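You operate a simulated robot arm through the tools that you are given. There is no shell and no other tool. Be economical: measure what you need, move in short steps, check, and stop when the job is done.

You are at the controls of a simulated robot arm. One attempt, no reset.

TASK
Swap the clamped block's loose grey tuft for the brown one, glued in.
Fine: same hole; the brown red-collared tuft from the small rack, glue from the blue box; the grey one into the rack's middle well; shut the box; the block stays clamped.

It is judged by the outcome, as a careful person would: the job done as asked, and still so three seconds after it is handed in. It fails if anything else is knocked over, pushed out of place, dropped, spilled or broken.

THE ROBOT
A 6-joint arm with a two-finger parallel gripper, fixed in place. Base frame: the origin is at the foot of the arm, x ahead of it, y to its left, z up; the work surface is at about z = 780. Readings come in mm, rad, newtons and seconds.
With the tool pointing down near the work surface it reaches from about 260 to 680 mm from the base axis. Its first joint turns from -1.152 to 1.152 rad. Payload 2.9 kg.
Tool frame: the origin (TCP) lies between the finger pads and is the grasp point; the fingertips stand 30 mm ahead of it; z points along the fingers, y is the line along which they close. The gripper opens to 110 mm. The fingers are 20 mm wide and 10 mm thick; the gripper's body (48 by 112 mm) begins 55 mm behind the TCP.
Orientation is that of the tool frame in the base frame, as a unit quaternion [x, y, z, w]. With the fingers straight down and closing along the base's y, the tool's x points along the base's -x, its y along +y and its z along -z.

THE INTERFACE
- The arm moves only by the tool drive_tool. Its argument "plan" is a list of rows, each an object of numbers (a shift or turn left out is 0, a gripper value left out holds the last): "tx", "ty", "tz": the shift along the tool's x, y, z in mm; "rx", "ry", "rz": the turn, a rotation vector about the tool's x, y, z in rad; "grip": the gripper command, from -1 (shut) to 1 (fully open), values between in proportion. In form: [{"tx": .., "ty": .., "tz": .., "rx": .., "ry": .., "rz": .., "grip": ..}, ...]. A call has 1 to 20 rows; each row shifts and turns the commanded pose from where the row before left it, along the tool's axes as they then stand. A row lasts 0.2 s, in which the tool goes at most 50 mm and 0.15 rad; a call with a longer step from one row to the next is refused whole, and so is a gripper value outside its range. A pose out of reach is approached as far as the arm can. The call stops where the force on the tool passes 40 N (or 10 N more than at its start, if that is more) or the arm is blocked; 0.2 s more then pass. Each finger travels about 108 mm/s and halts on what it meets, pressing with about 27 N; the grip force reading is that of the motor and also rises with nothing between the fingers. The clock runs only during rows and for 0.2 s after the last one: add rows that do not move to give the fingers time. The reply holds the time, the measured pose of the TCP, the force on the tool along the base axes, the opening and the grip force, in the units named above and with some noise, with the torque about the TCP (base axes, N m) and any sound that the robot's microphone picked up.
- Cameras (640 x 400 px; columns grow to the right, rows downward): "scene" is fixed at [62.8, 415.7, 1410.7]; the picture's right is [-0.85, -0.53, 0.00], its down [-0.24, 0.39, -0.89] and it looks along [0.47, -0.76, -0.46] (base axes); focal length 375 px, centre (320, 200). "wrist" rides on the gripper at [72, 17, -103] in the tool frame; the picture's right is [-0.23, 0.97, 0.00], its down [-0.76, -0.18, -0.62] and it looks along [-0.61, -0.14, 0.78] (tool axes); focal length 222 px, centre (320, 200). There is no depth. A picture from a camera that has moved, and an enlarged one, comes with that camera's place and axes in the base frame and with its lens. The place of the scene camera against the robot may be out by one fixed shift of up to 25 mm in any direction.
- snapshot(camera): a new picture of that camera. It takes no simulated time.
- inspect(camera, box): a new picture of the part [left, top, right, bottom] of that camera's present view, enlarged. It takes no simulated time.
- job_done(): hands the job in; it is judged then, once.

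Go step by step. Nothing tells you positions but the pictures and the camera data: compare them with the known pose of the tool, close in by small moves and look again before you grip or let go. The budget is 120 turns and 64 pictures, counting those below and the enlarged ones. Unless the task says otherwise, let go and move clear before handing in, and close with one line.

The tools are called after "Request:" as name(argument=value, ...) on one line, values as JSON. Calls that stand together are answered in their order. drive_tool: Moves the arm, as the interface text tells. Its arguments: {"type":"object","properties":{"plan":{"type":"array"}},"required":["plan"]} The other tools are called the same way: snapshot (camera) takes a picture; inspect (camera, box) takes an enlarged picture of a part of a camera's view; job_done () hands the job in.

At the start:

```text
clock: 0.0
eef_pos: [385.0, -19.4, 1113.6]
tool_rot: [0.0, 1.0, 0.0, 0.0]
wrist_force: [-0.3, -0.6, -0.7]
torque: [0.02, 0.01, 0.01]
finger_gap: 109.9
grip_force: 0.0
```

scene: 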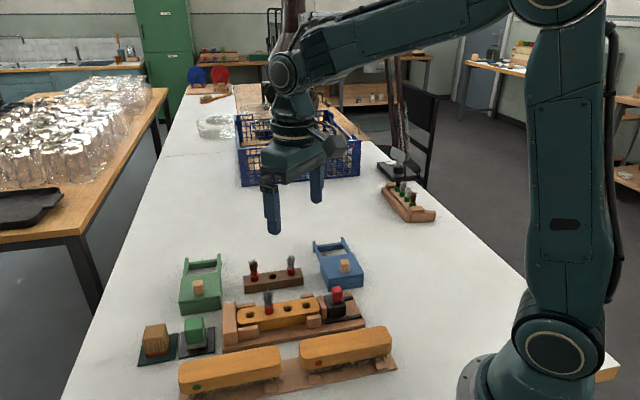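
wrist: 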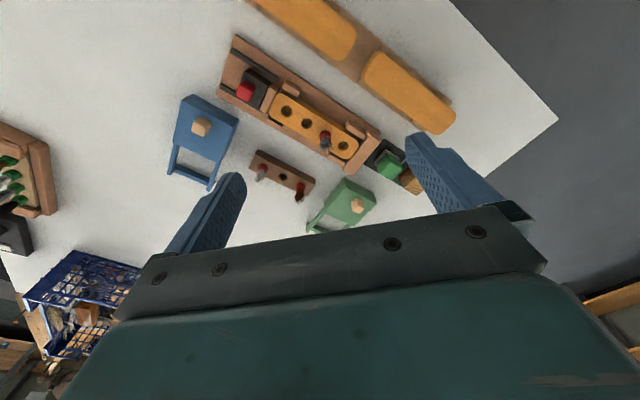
_ _ _
• [Given task]
Emit the lines from the line containing "- inspect(camera, box): a" to the final line of the material, inclusive, exactly as written; pictures are excluded.

• [The completed task]
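- inspect(camera, box): a new picture of the part [left, top, right, bottom] of that camera's present view, enlarged. It takes no simulated time.
- job_done(): hands the job in; it is judged then, once.

Go step by step. Nothing tells you positions but the pictures and the camera data: compare them with the known pose of the tool, close in by small moves and look again before you grip or let go. The budget is 120 turns and 64 pictures, counting those below and the enlarged ones. Unless the task says otherwise, let go and move clear before handing in, and close with one line.

The tools are called after "Request:" as name(argument=value, ...) on one line, values as JSON. Calls that stand together are answered in their order. drive_tool: Moves the arm, as the interface text tells. Its arguments: {"type":"object","properties":{"plan":{"type":"array"}},"required":["plan"]} The other tools are called the same way: snapshot (camera) takes a picture; inspect (camera, box) takes an enlarged picture of a part of a camera's view; job_done () hands the job in.

At the start:

```text
clock: 0.0
eef_pos: [385.0, -19.4, 1113.6]
tool_rot: [0.0, 1.0, 0.0, 0.0]
wrist_force: [-0.3, -0.6, -0.7]
torque: [0.02, 0.01, 0.01]
finger_gap: 109.9
grip_force: 0.0
```

scene: 
wrist: 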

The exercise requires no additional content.